▶ _Source extract_
START
On https://youtu.be/wiAnk3pt-Lc?t=44m00s Curt Ficenec claims that:
If you eliminate cancer, you would only change the average lifespan by 2.5 years
The same claim was made by David Sinclair in https://youtu.be/WglnKCJG9cw
Is that true?
On https://youtu.be/wiAnk3pt-Lc?t=44m00s Curt Ficenec claims that:
If you eliminate cancer, you would only change the average lifespan by 2.5 years
The same claim was made by David Sinclair in https://youtu.be/WglnKCJG9cw
Is that true?
The actual number of 3.2 years comes from a US Health and Human Services report examining causes of mortality from a period between 1999-2001, and does not include any additional advances in medicine besides simply removing cancer deaths.
Most sources online that make a claim of a certain number of years are ultimately citing a May 2013 paper entitled United States Life Tables Eliminating Certain Causes of Death, 1999-2001.
The report's authors are
The full document is available to download here (publication reference: Arias, Elizabeth, Melonie Heron, and Betzaida Tejada-Vera. "United States life tables eliminating certain causes of death, 1999-2001." National vital statistics reports: from the Centers for Disease Control and Prevention, National Center for Health Statistics, National Vital Statistics System 61, no. 9 (2013): 1-128.).
In particular, we are looking at Table B, titled "Gain in life expectancy at birth due to eliminating specified causes of death, by race and sex: United States, 1999–2001", in the row titled "Malignant neoplasms".
In the section under "Total Population", we see a number of 3.20, for the number of years gained in life expectancy. This is broken down further by gender and by ethnicity, with the number hovering around the 3.20 level for all groups.
There seems to be another report available that comes to a similar results cited as "Olshansky & Carnes, 1990" that could have served as the precursor to this report, but I have not been able to find a copy of it online.
END
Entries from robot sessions
START
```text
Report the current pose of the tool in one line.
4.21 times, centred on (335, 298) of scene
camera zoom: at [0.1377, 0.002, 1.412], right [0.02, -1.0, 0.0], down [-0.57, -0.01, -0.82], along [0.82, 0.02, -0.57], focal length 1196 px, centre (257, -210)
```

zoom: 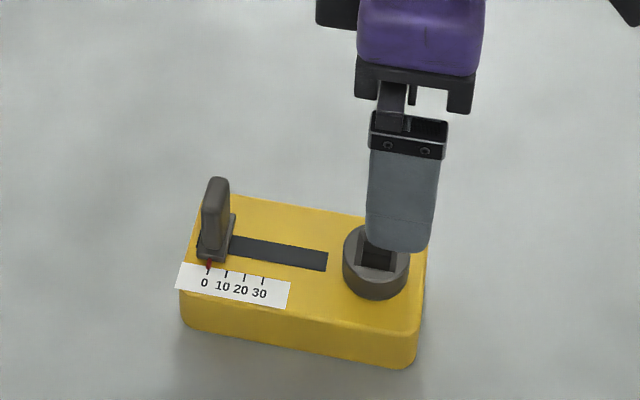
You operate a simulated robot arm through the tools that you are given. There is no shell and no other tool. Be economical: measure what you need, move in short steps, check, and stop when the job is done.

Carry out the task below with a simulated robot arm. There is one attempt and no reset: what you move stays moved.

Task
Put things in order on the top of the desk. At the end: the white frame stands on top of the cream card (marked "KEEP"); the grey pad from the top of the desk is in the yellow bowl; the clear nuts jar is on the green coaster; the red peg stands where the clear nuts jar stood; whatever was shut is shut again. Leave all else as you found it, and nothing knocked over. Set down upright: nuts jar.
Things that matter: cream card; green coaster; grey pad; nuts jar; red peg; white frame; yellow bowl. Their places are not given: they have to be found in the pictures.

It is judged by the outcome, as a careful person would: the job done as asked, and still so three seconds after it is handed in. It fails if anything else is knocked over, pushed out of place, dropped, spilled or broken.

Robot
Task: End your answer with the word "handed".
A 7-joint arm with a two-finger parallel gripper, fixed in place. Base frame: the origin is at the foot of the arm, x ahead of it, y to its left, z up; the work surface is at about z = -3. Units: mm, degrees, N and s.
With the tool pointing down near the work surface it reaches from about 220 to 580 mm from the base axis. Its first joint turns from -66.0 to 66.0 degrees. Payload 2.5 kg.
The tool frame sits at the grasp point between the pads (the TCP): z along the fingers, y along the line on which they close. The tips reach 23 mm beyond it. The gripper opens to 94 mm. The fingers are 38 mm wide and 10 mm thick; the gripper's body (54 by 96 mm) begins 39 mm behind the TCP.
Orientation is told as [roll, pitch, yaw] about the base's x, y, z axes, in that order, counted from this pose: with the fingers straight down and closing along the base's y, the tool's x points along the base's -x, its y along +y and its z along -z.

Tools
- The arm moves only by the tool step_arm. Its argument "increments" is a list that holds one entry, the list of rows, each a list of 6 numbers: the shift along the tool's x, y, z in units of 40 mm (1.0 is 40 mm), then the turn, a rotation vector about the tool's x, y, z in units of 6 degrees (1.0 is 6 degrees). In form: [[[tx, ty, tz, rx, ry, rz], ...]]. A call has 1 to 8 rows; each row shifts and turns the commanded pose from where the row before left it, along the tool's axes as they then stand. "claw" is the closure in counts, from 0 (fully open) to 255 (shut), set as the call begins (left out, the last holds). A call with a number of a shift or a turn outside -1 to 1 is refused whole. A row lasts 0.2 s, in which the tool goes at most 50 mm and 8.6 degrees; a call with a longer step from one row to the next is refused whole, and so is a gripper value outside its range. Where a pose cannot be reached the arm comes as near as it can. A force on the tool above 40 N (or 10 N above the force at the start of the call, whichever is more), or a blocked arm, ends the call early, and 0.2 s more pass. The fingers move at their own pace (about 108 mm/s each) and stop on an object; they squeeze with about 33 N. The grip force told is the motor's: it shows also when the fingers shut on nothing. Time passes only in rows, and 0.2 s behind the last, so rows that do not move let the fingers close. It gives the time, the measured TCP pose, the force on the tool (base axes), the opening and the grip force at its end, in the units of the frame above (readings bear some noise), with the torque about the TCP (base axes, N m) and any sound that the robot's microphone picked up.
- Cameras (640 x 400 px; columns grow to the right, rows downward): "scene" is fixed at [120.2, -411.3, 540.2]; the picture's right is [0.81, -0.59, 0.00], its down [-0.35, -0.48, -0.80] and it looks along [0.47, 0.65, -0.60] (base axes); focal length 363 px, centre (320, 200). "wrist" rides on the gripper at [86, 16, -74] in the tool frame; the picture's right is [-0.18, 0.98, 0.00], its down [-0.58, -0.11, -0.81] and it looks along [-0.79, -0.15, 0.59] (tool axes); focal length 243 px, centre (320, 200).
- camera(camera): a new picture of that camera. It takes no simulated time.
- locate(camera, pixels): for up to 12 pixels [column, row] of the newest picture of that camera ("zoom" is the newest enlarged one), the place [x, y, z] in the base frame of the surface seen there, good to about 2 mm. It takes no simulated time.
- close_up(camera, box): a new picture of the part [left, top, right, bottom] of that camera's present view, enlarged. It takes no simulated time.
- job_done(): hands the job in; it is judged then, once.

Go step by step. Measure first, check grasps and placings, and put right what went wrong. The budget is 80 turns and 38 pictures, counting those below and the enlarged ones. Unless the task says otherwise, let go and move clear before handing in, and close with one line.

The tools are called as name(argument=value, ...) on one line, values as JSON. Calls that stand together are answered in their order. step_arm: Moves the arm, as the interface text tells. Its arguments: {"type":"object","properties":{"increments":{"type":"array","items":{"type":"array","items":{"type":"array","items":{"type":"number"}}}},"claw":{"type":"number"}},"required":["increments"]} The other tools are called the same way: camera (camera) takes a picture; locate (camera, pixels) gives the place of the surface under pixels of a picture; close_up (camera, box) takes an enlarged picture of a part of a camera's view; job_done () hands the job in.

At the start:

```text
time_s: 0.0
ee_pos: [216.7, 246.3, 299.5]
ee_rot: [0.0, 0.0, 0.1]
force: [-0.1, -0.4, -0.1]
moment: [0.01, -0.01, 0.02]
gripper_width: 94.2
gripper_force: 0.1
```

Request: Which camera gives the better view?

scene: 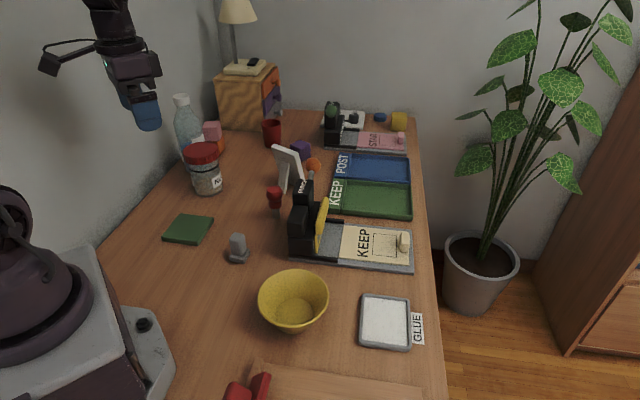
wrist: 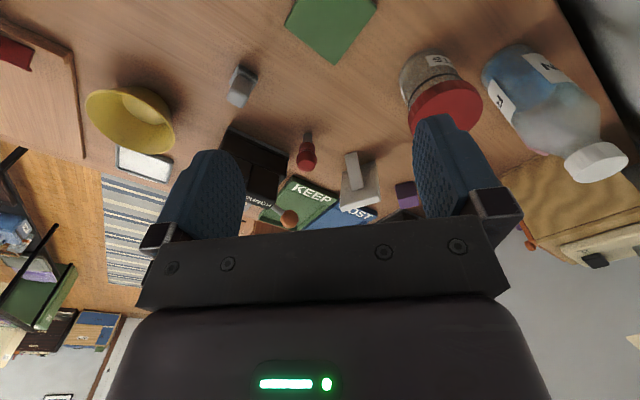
END
▶ _Exercise requirements_
Write out the whole source extract again, unchanged.

▶ _Exercise output_
On https://youtu.be/wiAnk3pt-Lc?t=44m00s Curt Ficenec claims that:
If you eliminate cancer, you would only change the average lifespan by 2.5 years
The same claim was made by David Sinclair in https://youtu.be/WglnKCJG9cw
Is that true?
On https://youtu.be/wiAnk3pt-Lc?t=44m00s Curt Ficenec claims that:
If you eliminate cancer, you would only change the average lifespan by 2.5 years
The same claim was made by David Sinclair in https://youtu.be/WglnKCJG9cw
Is that true?
The actual number of 3.2 years comes from a US Health and Human Services report examining causes of mortality from a period between 1999-2001, and does not include any additional advances in medicine besides simply removing cancer deaths.
Most sources online that make a claim of a certain number of years are ultimately citing a May 2013 paper entitled United States Life Tables Eliminating Certain Causes of Death, 1999-2001.
The report's authors are
The full document is available to download here (publication reference: Arias, Elizabeth, Melonie Heron, and Betzaida Tejada-Vera. "United States life tables eliminating certain causes of death, 1999-2001." National vital statistics reports: from the Centers for Disease Control and Prevention, National Center for Health Statistics, National Vital Statistics System 61, no. 9 (2013): 1-128.).
In particular, we are looking at Table B, titled "Gain in life expectancy at birth due to eliminating specified causes of death, by race and sex: United States, 1999–2001", in the row titled "Malignant neoplasms".
In the section under "Total Population", we see a number of 3.20, for the number of years gained in life expectancy. This is broken down further by gender and by ethnicity, with the number hovering around the 3.20 level for all groups.
There seems to be another report available that comes to a similar results cited as "Olshansky & Carnes, 1990" that could have served as the precursor to this report, but I have not been able to find a copy of it online.